There you have it, broken down, ready to be re-used in other incarnations. Besides the thermostat module (6$), the secondary thermometer (5$), some silicone caulking, thermal adhesive and tools all other parts were salvaged. You could buy a cooling block for 20-30 bucks off ebay if you’re savvy, and peltier modules are cheap, too. Just start slapping peltier elements on things and see what happens, it’s fun.

Update:
I call this picture “Humble-er Beginnings”, early prototypes of this cooling block actually used water as a thermal conductor. Yes, that is cork and tape as an insulator. Sorry there isn’t a better picture, this was something like 4 years ago.

4 thoughts on “Make a Solid State Cooling Block for 50 bucks”

  1. I’m thinking of making one of these for my lab, with an H-bridge to switch the peltier from cooling to heating. Then it can be used as a cold box and a warm box at the same time.
    Good writeup, I’ll make sure to find some thermal adhesive when i make mine!

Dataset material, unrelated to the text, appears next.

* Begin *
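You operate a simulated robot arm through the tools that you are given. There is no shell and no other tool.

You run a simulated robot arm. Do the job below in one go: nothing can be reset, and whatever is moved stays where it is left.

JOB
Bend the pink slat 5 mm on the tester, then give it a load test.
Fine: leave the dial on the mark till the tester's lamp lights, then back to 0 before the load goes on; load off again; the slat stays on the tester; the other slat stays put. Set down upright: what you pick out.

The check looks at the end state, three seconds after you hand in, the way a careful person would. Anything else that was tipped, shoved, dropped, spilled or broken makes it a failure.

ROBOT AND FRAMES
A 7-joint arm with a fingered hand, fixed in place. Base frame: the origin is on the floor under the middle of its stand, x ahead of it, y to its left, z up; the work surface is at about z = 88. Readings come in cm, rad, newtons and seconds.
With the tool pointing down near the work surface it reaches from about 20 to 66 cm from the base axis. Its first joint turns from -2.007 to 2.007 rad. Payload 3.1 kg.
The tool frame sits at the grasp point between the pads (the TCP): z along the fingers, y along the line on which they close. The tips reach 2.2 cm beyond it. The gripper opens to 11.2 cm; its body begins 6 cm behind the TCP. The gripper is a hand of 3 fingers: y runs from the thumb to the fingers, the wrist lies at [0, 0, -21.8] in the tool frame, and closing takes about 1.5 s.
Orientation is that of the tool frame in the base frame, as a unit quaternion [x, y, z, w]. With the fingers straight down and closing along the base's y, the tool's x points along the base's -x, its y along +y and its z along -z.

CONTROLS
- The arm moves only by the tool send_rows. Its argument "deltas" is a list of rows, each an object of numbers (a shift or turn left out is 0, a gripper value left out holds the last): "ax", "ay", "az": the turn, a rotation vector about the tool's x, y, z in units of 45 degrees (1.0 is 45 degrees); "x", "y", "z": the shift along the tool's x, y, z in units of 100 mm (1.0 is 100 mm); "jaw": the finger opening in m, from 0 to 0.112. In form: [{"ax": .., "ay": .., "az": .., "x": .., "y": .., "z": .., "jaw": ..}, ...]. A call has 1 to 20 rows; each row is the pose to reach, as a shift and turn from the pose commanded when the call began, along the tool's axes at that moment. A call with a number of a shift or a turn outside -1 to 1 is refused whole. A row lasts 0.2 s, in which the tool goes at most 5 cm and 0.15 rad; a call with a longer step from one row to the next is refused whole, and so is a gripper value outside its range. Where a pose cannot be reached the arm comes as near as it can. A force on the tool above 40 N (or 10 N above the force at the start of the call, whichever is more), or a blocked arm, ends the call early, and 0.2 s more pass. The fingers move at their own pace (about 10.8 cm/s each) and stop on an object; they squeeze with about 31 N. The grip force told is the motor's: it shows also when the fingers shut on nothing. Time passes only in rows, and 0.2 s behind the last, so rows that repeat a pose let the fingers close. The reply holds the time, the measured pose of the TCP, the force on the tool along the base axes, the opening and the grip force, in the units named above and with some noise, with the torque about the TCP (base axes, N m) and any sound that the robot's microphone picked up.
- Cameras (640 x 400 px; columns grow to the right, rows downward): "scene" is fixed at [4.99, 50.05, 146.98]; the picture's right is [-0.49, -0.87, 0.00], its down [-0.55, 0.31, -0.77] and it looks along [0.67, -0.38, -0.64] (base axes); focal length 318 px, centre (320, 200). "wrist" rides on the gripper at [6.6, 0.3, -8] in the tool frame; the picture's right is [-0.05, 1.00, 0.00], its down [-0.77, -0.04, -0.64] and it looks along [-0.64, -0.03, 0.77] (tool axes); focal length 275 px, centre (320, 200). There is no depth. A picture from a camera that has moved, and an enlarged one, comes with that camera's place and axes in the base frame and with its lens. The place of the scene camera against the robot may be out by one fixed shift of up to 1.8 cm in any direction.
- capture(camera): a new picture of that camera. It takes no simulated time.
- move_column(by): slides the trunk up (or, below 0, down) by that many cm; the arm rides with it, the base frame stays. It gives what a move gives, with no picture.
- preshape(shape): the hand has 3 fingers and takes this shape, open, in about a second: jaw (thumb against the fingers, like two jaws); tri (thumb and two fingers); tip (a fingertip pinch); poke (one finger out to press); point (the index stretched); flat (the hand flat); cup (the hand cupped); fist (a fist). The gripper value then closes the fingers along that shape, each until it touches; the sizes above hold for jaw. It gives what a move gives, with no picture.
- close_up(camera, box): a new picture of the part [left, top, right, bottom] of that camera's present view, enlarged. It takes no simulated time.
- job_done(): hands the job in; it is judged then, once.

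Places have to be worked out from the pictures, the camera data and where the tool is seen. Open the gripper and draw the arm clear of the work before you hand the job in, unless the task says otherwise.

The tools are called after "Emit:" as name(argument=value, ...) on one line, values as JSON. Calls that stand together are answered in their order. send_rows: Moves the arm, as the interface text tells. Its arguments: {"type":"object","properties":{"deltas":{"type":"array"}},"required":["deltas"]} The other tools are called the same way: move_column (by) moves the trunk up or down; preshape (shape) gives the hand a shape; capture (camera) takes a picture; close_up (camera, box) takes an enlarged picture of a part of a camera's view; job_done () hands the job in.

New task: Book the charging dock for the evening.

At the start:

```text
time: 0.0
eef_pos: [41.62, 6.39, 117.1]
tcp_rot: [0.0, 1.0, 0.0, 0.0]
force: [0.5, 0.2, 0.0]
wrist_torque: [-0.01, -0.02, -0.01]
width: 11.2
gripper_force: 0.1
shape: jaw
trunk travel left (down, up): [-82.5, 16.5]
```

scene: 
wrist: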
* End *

    A propos, your images are upside down 🙂

    1. Hey! Glad you enjoyed it. Yeah, an H-bridge is a great idea, controlled by an arduino or the like. You could make a neat incubator chamber that way, too. I think I’ll invest in some 3M thermal tape to see if that solves my cracking issues. PCR machines seem to have a non-adhesive thermal pad that’s just held on by clamping force, but that requires actually designing something to clamp the sandwich together :O

      Thanks for tipping me off, it looked fine on my computer but wordpress does funny things with uploading images…rotated them manually, tell me if that worked for you. Atleast the Aussies could look at them alright.